Tehran has undoubtedly observed that the Obama administration already has increased intelligence-gathering flights by drone aircraft over Iraq. It has been alleged to be the beginning of a phased approach. The US might also initially seek to shore up Iraqi forces with security assistance. Obama has ruled out sending combat troops. However, what resonates with Tehran is degree of uncertainty apparent in the administration’s reported reaction in Washington. Indeed, despite what has been done so far in Iraq, Obama’s White House advisers are now engrossed in a policy debate on airstrikes. National security officials have raised concerns over the ability to target roving bands of insurgents and degrade their fighting capabilities. Airstrikes that damage cities or Iraqi infrastructure could worsen the crisis. Another big concern is the risk of hitting the wrong people. Obama’s insisted on June 13th that if he decides to act, military action would be “targeted” and “precise,” reflecting his desire for a cautious path that avoids civilian casualties and prevents the US from being dragged back into Iraq. Obama has promised to “consult with Congress,” stopping short of saying he would put the issue to a vote. Congressional opposition to airstrikes in Syria contributed to Obama’s decision not attack.

By engaging in a lengthy discourse and considering gradual response in Iraq, US authorities appear relatively relaxed about events in Iraq compared to their counterparts in Iran. Khamenei, Rouhani, the leadership of Iranian Revolutionary Guards Corps (IRGC) to include Suleimani, and hard-line political and religious leaders, realize that waiting could lead to tragic consequences. ISIS has begun engaging in abuses and summary executions of civilians as well as captives. Syria provides a template to understand just how bad things can become for Iraqis in ISIS controlled territory. On June 15, 2014, insurgent fighters from ISIS posted images purporting to show the execution of hundreds of Shi’a fighters.  Iranian military and security official know that ISIS could reach a level of strength that it could threaten to execute entire populations of towns and villages to prevent attacks against them. If attacks were launched, ISIS would follow through without hesitation with such threats. That is the sort of thing ISIS as terrorist group does. If ISIS managed to establish itself in Iraq, the Shi’a community in Iraq would not be the only ones at risk. ISIS would certainly initiate attacks on Iran. They know ISIS will attempt to establish an Islamic state in captured territory whether it is sustainable or not.

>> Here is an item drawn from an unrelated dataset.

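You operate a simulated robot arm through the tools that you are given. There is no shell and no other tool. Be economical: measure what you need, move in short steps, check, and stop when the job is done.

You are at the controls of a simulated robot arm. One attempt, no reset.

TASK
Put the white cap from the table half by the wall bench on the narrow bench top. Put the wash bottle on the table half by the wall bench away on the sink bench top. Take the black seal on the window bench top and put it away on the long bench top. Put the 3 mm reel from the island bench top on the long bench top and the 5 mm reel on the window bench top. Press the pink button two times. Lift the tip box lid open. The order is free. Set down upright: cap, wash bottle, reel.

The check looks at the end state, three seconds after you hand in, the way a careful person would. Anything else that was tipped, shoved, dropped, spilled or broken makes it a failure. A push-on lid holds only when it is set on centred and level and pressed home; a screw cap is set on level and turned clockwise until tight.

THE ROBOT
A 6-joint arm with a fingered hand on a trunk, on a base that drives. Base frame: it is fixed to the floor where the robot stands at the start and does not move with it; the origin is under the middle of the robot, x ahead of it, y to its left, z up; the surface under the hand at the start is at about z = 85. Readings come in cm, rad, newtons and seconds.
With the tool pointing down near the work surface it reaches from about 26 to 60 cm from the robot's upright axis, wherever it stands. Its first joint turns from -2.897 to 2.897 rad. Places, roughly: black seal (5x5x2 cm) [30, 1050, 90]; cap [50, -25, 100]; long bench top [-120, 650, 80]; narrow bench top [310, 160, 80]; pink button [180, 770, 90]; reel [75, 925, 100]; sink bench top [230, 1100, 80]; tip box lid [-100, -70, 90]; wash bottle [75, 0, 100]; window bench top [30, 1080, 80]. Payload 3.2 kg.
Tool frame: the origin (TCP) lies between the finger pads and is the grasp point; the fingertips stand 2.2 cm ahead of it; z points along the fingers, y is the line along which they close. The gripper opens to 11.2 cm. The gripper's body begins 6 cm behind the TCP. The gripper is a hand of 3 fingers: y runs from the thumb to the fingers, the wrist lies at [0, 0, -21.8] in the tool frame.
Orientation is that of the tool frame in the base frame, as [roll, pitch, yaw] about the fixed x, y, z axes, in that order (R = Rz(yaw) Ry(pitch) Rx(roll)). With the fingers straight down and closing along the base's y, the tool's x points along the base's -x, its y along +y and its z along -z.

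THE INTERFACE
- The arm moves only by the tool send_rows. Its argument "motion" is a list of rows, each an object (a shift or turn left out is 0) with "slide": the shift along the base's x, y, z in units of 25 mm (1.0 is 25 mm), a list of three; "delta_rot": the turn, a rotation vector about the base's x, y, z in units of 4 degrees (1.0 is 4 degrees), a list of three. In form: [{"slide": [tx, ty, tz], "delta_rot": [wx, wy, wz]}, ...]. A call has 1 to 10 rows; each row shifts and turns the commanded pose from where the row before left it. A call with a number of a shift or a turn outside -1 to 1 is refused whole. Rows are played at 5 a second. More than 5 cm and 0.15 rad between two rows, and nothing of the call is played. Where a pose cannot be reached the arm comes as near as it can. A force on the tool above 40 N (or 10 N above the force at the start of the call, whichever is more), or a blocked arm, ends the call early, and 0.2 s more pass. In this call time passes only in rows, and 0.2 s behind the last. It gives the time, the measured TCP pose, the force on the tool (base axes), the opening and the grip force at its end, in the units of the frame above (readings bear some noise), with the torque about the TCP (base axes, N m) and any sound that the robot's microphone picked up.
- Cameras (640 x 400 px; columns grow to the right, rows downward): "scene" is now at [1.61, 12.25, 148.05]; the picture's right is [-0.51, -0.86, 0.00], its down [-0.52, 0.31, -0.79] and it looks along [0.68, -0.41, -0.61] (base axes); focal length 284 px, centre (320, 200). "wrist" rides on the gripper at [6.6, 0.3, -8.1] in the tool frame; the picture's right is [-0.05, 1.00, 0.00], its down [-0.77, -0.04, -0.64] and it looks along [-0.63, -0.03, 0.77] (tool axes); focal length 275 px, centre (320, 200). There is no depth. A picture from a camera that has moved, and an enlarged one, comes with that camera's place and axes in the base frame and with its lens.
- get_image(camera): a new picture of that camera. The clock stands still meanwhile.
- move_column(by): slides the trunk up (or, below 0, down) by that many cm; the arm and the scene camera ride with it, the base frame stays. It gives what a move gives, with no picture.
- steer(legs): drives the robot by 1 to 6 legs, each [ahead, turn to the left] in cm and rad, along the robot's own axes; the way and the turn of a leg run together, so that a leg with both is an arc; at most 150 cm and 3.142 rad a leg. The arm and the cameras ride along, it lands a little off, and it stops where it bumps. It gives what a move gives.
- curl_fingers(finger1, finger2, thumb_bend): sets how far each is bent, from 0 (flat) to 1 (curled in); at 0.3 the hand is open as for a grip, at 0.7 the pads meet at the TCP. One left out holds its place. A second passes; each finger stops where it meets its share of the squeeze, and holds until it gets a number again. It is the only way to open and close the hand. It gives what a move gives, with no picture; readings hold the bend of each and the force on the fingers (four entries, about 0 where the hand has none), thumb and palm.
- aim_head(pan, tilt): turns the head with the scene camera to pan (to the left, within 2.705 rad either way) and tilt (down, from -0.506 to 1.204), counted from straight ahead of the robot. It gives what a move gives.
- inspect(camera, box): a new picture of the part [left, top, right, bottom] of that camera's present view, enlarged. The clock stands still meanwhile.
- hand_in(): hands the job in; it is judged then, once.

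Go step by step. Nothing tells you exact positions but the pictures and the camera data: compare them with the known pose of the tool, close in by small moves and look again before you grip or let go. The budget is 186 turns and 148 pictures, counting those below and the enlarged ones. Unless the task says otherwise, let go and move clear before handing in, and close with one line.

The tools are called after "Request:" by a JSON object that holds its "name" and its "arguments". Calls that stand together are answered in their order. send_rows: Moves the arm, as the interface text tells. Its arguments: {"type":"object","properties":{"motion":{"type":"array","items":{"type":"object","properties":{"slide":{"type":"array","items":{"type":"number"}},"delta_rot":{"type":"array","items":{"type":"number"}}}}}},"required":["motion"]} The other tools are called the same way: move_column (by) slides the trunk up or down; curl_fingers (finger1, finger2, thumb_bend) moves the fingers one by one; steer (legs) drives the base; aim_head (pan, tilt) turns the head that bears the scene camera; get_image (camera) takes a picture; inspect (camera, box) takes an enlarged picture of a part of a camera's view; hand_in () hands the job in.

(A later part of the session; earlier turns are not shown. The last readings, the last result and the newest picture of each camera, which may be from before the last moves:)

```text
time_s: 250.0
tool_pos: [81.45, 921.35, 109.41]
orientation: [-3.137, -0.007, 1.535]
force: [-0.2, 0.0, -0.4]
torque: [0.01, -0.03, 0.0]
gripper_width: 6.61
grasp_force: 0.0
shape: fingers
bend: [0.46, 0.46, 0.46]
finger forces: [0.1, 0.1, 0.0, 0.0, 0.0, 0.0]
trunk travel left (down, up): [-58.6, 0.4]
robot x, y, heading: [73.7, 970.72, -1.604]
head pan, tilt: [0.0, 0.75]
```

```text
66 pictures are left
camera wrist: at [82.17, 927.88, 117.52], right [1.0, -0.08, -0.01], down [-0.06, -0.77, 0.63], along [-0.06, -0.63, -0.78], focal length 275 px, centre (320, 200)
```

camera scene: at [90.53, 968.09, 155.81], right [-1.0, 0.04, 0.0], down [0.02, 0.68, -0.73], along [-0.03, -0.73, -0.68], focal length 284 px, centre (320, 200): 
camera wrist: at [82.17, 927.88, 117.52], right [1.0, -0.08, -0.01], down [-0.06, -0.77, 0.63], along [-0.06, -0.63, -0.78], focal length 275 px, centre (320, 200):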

Tehran knows US efforts to reform the Iraqi government will weaken Iran’s influence over Baghdad. On June 23, 2014, Khamenei explained, “In the Iraq situation Western dominance-seeking powers, specifically the regime of the United States of America, are seeking to take advantage of the ignorance and prejudice of powerless masses.” He added, “The main goal from the recent events in Iraq is prohibiting this country’s people from the achievements that they have gained despite America’s lack of presence and interference. [Iraq’s] most important achievement is the rule of a democratic system.” He further explained, “America is discontent about the present trends in Iraq, meaning the holding of elections with the good participation of and the determination of trustworthy choices by the people. America is seeking Iraq’s domination and the rule of individuals obedient to America.”

For the Obama administration to believe that Iran would allow the reduction of its interests in Iraq without some response would be counterintuitive. Iran knows that the type of representative government that the US seeks cannot be designed on the fly and is an enormous request under the circumstances. The fact that Maliki ever came to power evinces the US inability to manage events politically in Iraq. As Velayati, on June 19, 2014, explained, “The majority of [Shi’as and Kurds] and their leaders have very close relationships with Iran. Some Sunni Arabs have cordial relations with us as well. We can therefore make our most effort to gather the aforementioned [individuals].” Khamenei, on June 23, 2014, stated: “We vehemently oppose and disapprove the interference of the Americans and others in Iraq’s domestic matters. We believe that Iraq’s government, people, and the senior clergy are capable of ending this sedition. God willing, they will end it.”

The Way Forward?

Officials and advisers in the Obama administration likely came to terms before this crisis in Iraq that proposals for military action in Iraq would be the most difficult documents to put before the president. Any military action would need to be minimal, yet effective enough to achieve objectives based on the president’s concepts, which is not easy plan. For this reason, Obama’s advisers had difficulty getting their president to rapidly come to terms with any proposals offered on Syria or Ukraine, consequently creating uncertainty globally over how the US would proceed.

Iraq seems to be unraveling and time is of the essence. Right across the border from Iraq, however, Iranian leaders see a great danger, and they are attending to it. The Iranians are not going to wait and see what the US does next. They want to stop ISIS. Yet, they want to protect their interests in Iraq by shaping the political situation in Baghdad in their favor. If they manage to do so, they can further Iran’s position as the dominant power in the region. Military and security officials may also gain a louder voice in the ear of Khamenei who still has a decision to make on the nuclear negotiations and other issues. Moreover, the failure of the US to act decisively and effectively in Iraq would eliminate fears within all quarters in Tehran that the US might take military action against Iran, a far greater enterprise than fighting ISIS. In the US, White House advisers are once again agonizing over a foreign policy decision. They, however, have wiled the idea that from the chaos, they can eke out the opportunity to put Tehran’s man out of power in Baghdad and create a new government. By attempting to absolve itself of the “unpleasantries” of exercising military power while claiming the title as the world’s leader, the Obama administration could cause the US to face another negative turn of fortune on foreign policy. Something significant militarily must be done immediately, even before the US induced process of reform is completed. If not, the Obama administration must be ready to accept the bitter scenario of the field in Iraq eventually being fully turned over to Iran.